Vancouver considering a floating sauna in Kitsilano — but not everyone wants to get on board
CBC
Duane Elverum looks around Kitsilano’s Heritage Harbour — a quiet marina in the heart of the city for around 15 small boats that are still in use, including his 1960 ship Querencia — and a popular phrase comes to mind.
“This is an absolute hidden gem,” he said.
That hiddenness could soon come to an end. Over the last two weeks, Vancouver conducted its first round of public feedback for a proposed rezoning of the harbour that would allow for a sauna on a large floating barge.
It would be owned by HAVN, which has operated the same business in Victoria’s harbour for three years. Some of the profits would go back to the adjacent Vancouver Maritime Museum, which manages the harbour.

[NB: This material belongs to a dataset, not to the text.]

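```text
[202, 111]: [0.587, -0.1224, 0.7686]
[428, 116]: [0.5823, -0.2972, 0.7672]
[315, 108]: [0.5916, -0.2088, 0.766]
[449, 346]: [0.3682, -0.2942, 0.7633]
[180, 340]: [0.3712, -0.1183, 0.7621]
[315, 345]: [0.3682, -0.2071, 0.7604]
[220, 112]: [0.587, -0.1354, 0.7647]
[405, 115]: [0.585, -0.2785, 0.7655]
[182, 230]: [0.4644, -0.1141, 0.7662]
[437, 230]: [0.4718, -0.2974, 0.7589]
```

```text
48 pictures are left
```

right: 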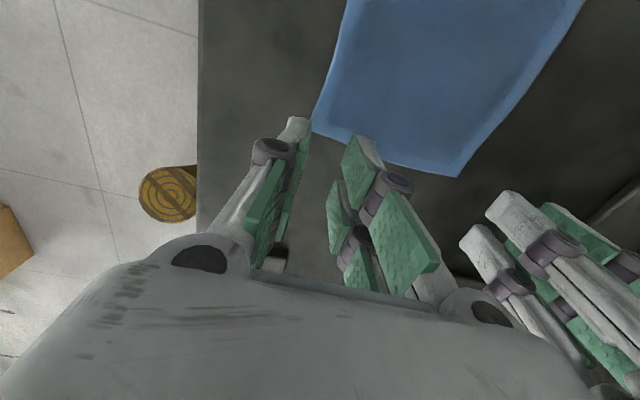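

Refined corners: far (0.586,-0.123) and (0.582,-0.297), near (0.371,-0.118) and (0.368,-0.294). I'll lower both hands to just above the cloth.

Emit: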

“We really are a waterfront city — it's part of our DNA — and we want the chance to have this sort of wellness experience right here in our own backyard,” said Vancouver Coun. Sarah Kirby-Yung, who brought forward the motion last year to expedite the plan after HAVN pulled out of a similar plan at the Plaza of Nations.
“I just thought it would be a real shame that they might go to another city or go to the North Shore.”
But the people who moor their boats in Heritage Harbour have a different perspective.
Elverum, who represents the tenants of Heritage Harbour, outlines a litany of concerns with the proposal, from its size (around 45 metres in length and 10 metres high) to the lack of environmental studies, to worries about what could happen to other boats in the harbour if the barge was unmoored in a windstorm.
But fundamentally, he argues it’s the wrong fit, and only being proposed to meet the financial needs of the museum, which he argues should be properly funded.
“I'm Norwegian, I believe in the health benefits of saunas and cold plunging very deeply. But this solution here is not about health and it's not about revitalization,” he said.
“To have one of the most beautiful settings in the world essentially, and then putting a steel wall in front of it, it strikes me as one of the most curious decisions I think I've heard in maybe my lifetime, both as an architect and as a sailor.”
Elvira Lount, a Kitsilano resident who has led many campaigns against commercializing waterfront land in the area, has organized a petition against the project with more than 1,000 signatures.
“People like the idea of the barge. I have a friend who just called me and said, ‘Oh, I love the Victoria barge. I would be happy.’ But I said think about it, just use your common sense. This is not the place for it,” she said.
“Beaches are for ocean swimming. That's a healthy city strategy. Take away that to put people in hot tubs on a barge instead? That makes no sense.”